March 20, 2010
Wind Turbine Oversupply Depresses Prices

The cost of wind power is going down about 13% from second half 2008 to first half 2011.

The market has “persistent” oversupply that will depress turbine prices to an average 1.08 million euros per megawatt in the first half of 2011 from 1.24 million euros in the second half of 2008, according to Bloomberg New Energy Finance.

Anyone know what percentage of total wind installation cost is from the turbines? The towers, foundations, and other costs add to the total. How much?

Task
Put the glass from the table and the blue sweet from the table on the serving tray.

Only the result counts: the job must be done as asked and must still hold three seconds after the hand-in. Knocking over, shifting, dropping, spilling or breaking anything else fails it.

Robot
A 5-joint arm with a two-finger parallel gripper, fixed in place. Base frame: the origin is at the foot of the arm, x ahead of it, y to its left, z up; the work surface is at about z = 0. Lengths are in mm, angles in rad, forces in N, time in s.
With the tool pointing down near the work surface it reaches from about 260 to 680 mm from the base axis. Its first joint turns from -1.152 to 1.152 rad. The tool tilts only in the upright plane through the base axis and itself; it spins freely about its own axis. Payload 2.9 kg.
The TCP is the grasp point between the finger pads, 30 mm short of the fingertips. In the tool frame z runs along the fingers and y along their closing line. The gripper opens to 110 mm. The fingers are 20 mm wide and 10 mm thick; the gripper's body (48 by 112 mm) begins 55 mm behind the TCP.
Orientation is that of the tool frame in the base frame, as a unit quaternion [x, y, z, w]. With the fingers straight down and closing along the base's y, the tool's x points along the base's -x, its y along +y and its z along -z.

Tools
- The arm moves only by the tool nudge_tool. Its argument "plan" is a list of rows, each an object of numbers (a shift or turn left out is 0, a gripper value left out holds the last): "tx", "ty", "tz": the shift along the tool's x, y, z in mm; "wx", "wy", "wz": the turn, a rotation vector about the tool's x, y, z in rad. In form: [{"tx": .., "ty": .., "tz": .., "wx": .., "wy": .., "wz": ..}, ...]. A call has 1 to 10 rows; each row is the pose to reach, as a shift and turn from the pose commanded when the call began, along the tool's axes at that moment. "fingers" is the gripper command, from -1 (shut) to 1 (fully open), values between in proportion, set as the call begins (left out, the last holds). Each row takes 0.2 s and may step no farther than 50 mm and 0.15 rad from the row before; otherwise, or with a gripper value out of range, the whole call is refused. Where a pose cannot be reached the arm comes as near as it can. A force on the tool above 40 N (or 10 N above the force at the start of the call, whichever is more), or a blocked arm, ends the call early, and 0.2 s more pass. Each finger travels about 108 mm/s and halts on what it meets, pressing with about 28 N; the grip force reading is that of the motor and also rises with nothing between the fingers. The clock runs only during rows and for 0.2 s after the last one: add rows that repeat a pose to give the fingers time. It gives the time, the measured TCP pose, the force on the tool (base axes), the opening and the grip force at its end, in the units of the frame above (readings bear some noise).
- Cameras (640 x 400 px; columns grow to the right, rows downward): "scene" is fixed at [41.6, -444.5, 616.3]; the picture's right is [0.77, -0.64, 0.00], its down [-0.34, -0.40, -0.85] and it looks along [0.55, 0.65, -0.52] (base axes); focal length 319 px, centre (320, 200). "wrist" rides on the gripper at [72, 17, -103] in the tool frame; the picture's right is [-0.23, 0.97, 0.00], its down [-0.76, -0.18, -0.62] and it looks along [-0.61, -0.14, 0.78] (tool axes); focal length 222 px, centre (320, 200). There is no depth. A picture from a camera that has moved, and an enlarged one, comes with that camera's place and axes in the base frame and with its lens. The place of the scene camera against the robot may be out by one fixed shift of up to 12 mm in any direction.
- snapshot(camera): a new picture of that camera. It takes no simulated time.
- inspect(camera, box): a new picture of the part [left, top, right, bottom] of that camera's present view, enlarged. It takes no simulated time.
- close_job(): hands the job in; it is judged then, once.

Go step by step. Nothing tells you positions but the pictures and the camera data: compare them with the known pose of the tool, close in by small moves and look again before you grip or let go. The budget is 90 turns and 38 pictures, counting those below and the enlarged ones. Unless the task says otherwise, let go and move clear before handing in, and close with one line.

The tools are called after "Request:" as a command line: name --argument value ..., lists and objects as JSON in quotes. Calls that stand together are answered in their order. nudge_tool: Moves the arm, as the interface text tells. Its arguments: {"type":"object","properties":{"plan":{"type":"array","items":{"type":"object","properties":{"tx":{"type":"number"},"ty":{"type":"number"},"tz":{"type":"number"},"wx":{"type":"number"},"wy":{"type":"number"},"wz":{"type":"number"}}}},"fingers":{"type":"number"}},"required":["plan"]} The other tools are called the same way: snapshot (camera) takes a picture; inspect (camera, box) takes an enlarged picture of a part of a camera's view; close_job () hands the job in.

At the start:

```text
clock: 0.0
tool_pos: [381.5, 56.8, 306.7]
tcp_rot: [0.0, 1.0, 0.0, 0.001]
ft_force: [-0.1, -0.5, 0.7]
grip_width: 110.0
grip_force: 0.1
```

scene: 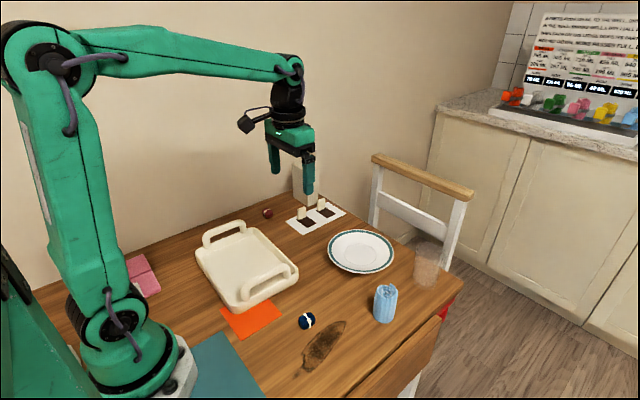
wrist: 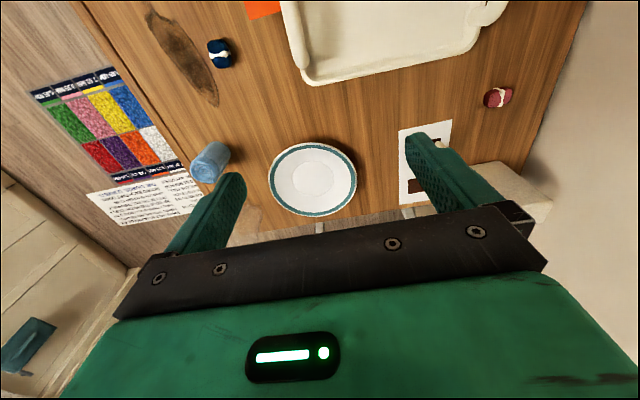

Also, what's the average percentage of nameplate operation in new wind sites? As the best sites get taken newer installations will have to go into lower quality sites. See page 50 of this wind power report to see why wind power costs slope upward with more capacity installed. Can the cost of the wind turbine go down faster than the quality of wind at remaining undeveloped sites declines?

Share |      Randall Parker, 2010 March 20 08:28 PM  Energy Wind


Comments
Brett Bellmore said at March 21, 2010 3:50 AM:

Maybe somebody could install a huge wind farm in Antarctica. Sure, the conditions aren't the best, but I hear there are extensive areas where the wind blows 24/7/365, at quite high speeds, which might make it worth a specialized design for low temp wind turbines. Probably a rather impressive amount of energy available there.

Oh, wait, can't do that, it's an officially capitalism free zone...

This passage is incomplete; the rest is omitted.